GIVEN TASK 1: A precise retyping is required of every line from the one containing "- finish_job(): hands" down to the one containing "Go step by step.", both included, and of no other line. Leave out blank lines and number the others, starting at 1.

AVAILABLE DATA:
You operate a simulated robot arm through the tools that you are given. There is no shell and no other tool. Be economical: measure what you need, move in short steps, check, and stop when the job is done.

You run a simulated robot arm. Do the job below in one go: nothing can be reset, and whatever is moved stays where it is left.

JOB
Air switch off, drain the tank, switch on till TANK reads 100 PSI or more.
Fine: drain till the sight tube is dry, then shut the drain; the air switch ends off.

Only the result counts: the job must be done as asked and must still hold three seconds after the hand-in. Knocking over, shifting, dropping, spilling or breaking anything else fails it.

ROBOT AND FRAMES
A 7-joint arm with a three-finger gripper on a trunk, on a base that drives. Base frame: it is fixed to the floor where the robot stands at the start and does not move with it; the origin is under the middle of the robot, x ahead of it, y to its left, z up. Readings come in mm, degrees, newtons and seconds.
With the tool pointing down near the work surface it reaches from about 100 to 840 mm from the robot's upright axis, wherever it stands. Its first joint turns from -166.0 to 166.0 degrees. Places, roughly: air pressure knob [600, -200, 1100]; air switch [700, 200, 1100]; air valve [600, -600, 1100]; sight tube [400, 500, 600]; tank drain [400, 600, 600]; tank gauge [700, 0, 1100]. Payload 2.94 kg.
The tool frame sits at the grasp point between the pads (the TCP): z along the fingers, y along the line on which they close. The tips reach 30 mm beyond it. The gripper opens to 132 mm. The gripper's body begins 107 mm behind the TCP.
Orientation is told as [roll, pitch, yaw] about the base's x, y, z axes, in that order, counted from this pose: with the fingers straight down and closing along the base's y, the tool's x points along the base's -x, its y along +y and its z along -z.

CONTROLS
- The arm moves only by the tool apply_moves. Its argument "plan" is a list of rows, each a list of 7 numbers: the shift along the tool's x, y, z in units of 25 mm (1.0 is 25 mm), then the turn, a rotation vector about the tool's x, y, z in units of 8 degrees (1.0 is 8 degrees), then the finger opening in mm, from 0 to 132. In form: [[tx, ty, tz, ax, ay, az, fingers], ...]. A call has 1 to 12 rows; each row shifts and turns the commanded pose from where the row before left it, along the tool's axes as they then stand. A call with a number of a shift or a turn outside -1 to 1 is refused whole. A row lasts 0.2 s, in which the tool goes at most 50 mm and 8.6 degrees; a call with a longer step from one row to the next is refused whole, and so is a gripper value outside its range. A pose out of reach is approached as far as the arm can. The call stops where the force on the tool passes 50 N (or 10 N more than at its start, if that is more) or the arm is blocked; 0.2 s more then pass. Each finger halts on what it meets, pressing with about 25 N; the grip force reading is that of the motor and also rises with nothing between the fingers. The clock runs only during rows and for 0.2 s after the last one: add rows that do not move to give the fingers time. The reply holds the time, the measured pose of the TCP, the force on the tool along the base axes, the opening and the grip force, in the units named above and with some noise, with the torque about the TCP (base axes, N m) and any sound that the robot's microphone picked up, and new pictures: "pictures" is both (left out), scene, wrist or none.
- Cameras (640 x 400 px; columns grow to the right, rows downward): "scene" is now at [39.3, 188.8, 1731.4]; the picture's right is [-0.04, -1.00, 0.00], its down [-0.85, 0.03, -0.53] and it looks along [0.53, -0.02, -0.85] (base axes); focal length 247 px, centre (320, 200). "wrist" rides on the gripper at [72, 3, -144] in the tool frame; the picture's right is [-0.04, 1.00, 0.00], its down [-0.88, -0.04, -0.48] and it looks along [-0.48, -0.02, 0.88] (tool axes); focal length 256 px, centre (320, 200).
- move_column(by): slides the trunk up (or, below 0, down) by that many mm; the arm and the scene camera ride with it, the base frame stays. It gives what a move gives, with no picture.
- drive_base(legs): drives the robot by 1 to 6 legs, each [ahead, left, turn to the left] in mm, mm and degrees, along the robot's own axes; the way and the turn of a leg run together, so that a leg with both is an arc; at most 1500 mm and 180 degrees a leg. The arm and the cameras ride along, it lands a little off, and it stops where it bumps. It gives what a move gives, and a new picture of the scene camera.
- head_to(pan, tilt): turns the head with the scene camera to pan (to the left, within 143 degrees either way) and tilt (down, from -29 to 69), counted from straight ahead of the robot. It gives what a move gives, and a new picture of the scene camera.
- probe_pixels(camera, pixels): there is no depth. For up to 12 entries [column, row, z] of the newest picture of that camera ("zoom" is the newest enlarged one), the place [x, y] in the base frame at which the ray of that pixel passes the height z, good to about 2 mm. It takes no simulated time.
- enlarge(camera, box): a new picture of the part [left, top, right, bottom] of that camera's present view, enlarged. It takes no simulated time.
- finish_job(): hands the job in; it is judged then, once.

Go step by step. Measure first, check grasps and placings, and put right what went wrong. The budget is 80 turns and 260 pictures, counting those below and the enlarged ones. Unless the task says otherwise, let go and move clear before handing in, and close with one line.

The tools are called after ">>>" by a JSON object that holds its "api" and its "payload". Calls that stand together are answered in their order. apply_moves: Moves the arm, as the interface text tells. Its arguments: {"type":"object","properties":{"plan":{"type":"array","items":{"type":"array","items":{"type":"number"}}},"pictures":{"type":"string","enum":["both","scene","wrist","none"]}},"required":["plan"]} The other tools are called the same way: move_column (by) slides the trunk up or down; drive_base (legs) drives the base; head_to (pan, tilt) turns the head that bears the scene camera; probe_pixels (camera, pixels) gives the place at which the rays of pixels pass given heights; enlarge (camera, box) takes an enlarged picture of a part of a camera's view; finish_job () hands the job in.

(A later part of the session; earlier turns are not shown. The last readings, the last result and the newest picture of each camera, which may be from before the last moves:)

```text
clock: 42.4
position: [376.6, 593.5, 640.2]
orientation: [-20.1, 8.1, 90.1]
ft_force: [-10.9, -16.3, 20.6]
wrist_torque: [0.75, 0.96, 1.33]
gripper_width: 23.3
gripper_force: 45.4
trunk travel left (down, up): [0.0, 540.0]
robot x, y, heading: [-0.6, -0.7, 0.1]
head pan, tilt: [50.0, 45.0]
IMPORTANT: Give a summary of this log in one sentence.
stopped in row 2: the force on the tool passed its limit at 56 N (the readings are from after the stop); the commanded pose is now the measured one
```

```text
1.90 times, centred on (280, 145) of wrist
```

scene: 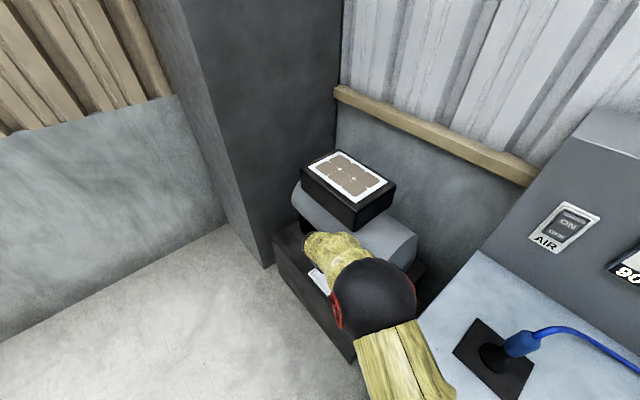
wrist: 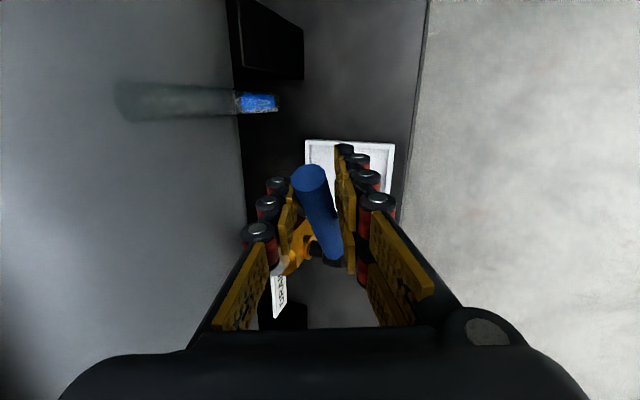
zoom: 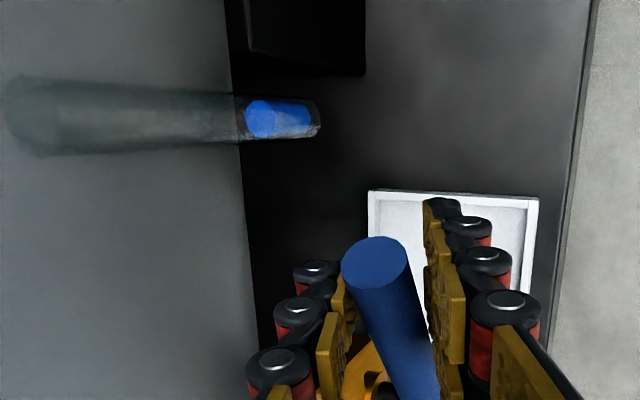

GIVEN TASK 2: How does the text shown go on? Write the next part.

TEXT SHOWN:
2. Inconformada, a seguradora interpôs recurso de apelação, que foi julgado improcedente, confirmando-se a sentença recorrida, sendo contra o assim deliberado que aquela ré veio interpor recurso de revista excepcional, ao abrigo do artigo 672.º, n.º 1, c), do Código de Processo Civil, o qual foi admitido pela formação de juízes a que se refere o n.º 3 do citado artigo, tendo formulado as conclusões seguintes, relativamente aos fundamentos do recurso interposto:

                «1.ª   O Acórdão proferido pelo TRC e sob impugnação excepcional recursiva está em frontal oposição e contradição, seja na fundamentação seja no seu dispositivo final e decisório com a douta fundamentação e decisão final proferida no Acórdão/Fundamento desta faculdade excepcional de Revista e que foi proferido pelo TRP aos 11/01/2010 no âmbito do processo 154/06.2TTAVR-P1 - Apelação 1.ª e em que foi parte a ora recorrente.
                  2.ª   O douto Acórdão/ Fundamento no seu percurso cognitivo da questão/questões de direito que constituem o tema deste recurso seguiu, [a] par e passo os fundamentos e decisão final tal qual constam do AC. desse STJ de 26/11/2006 - Proc. 06S2443, disponível em www.dgsi.pt.
                  3.ª   O Acórdão do TRC sob impugnação agora excepcional decidiu:
                       1)     Que o pagamento do subsídio de elevada incapacidade e despesas de deslocação devem recair totalmente sobre a seguradora e não apenas na proporção da quota-‑parte equivalente à carga salarial transferida.

TASK ANSWER 1:
1. - finish_job(): hands the job in; it is judged then, once.
2. Go step by step. Measure first, check grasps and placings, and put right what went wrong. The budget is 80 turns and 260 pictures, counting those below and the enlarged ones. Unless the task says otherwise, let go and move clear before handing in, and close with one line.

TASK ANSWER 2:
                       2)     E que o pagamento de prestação em espécie de natureza médica, cirúrgica, farmacêutica, hospitalar e outras deve igualmente recair, na íntegra, sobre a seguradora, e não apenas na proporção da quota-parte do salário transferido.
                  4.ª   O douto Acórdão/Fundamento do TRP, na esteira e bem do Ac. do STJ atrás referido, proferiu decisão totalmente contraditória sobre a(s) mesma(s) questão fundamental de direito, tendo julgado:
                      1)   Que nas situações em que a retribuição declarada no âmbito do contrato de seguro de AT seja inferior à realmente auferida, o pagamento do valor do subsídio de elevada incapacidade e despesas de deslocação devem recair sobre a seguradora e sobre o empregador de acordo com as suas respectivas quotas-partes de responsabilidade e de acordo com a [regra] da proporcionalidade.
                      2) E que, em idênticas circunstâncias, também o pagamento de prestações em espécie, de natureza médica, cirúrgica, farmacêutica, hospitalar e outras devem recair sobre a seguradora e sobre o empregador de acordo com as suas respectivas quotas-partes de responsabilidade, e segundo a [regra] da proporcionalidade.
                   […]
                  7.ª   A decisão do Acórdão/Fundamento é a que respeita a “mens legis” e não restam dúvidas de que o artigo 37.º/3 da LAT, na sua redacção consagra um elenco meramente exemplificativo que não taxativo das prestações a que é forçoso aplicar-se a regra da proporcionalidade, e que vem transporta para a Apólice Uniforme por força da Norma Regulamentar 12/99-R de 30/11 e publicada no DR II Série de 30/11/99.
                   […]»

Termina defendendo que se revogue a decisão recorrida, «substituindo-a por outra de harmonia com o douto Acórdão/Fundamento invocado, no sentido de que o subsídio de elevada incapacidade e despesas de deslocação e todas as prestações em espécie de natureza médica, cirúrgica, farmacêutica, hospitalar e outras devem recair sobre a seguradora ora recorrente e sobre a co-Ré empregadora de acordo com as suas respectivas quotas-partes de responsabilidade e segundo o princípio/regra da proporcionalidade e tudo sob todas as demais e legais consequências».

Os recorridos não contra-alegaram.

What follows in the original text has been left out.